What Students Need to Know About the Vietnam War.
By Ronald Spector
Reviewed by J. R. Bullington, Editor
The Wachman Center, an affiliate of the Foreign Policy Research Institute, sponsored the two-part "History Institute for Teachers on What Students Need to Know About America's Wars," in which distinguished historians lectured and provided concise information to help high school history teachers explain to their students the fundamental things they should know about America's wars, from the Revolution to today's war on terrorism. (For videofiles, texts of lectures, and classroom lessons, see: www.fpri.org/education/americaswars1/ and www.fpri.org/education/americaswars2/.
I've read most of the lectures, and I found them consistently interesting and well-balanced, bringing the latest historical research and analysis to a contemporary audience. Anyone who enjoys reading good history should find them worthwhile, and they will surely upgrade and enliven history classes across the land.

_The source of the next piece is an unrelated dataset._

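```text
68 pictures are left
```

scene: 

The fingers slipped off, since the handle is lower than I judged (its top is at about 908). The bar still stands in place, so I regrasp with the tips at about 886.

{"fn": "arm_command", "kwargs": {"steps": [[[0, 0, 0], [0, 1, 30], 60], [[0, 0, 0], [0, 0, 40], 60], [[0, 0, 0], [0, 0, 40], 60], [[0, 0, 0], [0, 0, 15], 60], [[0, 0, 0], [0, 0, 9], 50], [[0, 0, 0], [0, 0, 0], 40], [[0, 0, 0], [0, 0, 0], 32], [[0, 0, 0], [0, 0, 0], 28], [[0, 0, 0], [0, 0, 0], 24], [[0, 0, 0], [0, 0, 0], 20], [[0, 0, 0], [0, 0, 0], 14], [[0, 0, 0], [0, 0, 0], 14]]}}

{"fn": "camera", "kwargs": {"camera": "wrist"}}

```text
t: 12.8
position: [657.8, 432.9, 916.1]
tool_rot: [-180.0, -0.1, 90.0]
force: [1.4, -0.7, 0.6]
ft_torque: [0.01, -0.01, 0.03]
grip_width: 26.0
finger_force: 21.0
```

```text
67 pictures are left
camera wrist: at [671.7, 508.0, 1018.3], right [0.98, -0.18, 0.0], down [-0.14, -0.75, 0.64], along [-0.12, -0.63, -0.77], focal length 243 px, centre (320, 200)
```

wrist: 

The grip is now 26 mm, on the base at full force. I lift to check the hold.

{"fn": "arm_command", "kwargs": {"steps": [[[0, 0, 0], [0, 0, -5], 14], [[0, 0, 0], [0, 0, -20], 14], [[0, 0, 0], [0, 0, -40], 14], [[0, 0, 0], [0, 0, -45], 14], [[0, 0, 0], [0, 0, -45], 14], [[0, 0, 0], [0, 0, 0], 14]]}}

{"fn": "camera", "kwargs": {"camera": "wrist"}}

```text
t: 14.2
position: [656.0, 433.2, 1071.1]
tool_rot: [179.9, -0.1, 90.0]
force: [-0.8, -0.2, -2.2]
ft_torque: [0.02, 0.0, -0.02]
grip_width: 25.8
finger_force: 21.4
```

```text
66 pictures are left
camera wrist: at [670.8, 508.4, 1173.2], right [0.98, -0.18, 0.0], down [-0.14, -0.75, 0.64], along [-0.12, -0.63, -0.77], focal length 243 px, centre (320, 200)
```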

This lecture on the Vietnam War, by Ronald Spector, a professor of history and international affairs at George Washington University and Marine Corps Vietnam veteran, was especially interesting for me as a participant in that war (when I was a young Foreign Service Officer) and as someone who has been dismayed by how it is usually taught and written about by academics.
Prof. Spector's approach is non-polemic and balanced, and he identifies--correctly, in my view--the key elements of the war, with particular emphasis on the air war in North Vietnam and pacification (counterinsurgency operations) in the South. He also describes accurately the "GI experience," which is likely to be the most interesting part of the war for today's high school students, many of whom have heard stories about it from parents, grandparents, and other participants. His brief account of the war may be about as much as can be fit into a high school survey course.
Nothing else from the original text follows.